Optimisation of a Series of Potent and Selective GR Antagonists
The Role of Glucocorticoids and Mifepristone in Cushing’s Syndrome Treatment: Optimising Selective GR Antagonists
Glucocorticoids play a crucial role in regulating various biological processes through their interaction with the widely expressed glucocorticoid receptor (GR). However, excessive glucocorticoid activity can lead to detrimental effects, such as glucose intolerance and diabetes. Chronic elevation of the glucocorticoid hormone, cortisol, is associated with endogenous Cushing’s syndrome.

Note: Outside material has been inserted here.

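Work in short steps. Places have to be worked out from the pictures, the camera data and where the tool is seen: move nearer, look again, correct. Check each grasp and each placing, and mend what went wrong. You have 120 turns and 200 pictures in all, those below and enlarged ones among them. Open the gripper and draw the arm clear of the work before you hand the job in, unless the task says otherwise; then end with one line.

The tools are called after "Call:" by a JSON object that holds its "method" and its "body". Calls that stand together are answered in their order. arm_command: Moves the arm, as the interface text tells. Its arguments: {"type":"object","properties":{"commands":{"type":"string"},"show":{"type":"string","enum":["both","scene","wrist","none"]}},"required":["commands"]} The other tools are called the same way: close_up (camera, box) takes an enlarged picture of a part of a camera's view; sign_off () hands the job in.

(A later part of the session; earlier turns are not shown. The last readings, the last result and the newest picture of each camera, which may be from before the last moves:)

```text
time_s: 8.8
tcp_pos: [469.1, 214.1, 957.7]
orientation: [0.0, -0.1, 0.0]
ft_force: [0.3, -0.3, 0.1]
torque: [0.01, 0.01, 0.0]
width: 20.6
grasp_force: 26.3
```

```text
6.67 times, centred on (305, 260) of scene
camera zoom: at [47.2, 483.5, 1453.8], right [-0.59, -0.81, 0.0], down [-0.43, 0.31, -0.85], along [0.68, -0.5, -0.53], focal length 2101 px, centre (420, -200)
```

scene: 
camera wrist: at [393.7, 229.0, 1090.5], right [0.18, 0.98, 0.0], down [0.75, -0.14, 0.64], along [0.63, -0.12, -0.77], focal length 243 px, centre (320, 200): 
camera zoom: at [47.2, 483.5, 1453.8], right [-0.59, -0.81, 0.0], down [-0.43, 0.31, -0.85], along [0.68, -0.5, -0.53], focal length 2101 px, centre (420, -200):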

To address this condition, Mifepristone (Korlym™) (Figure 1), a potent GR antagonist, has gained approval for Cushing’s syndrome treatment in the US. Mifepristone also acts as an antagonist of the progesterone receptor (PR), making it an approved abortifacient drug.
Previously, a series of 1H-pyrazolo[3,4-g]hexahydro-isoquinoline sulphonamides (Figure 2) were reported as potent and selective GR antagonists. Our research aims to optimise this series further by reducing hERG activity and enhancing pharmacokinetic (PK) properties and GR potency. These improvements hold promise for more effective treatments for Cushing’s syndrome and related conditions, providing potential relief to affected individuals.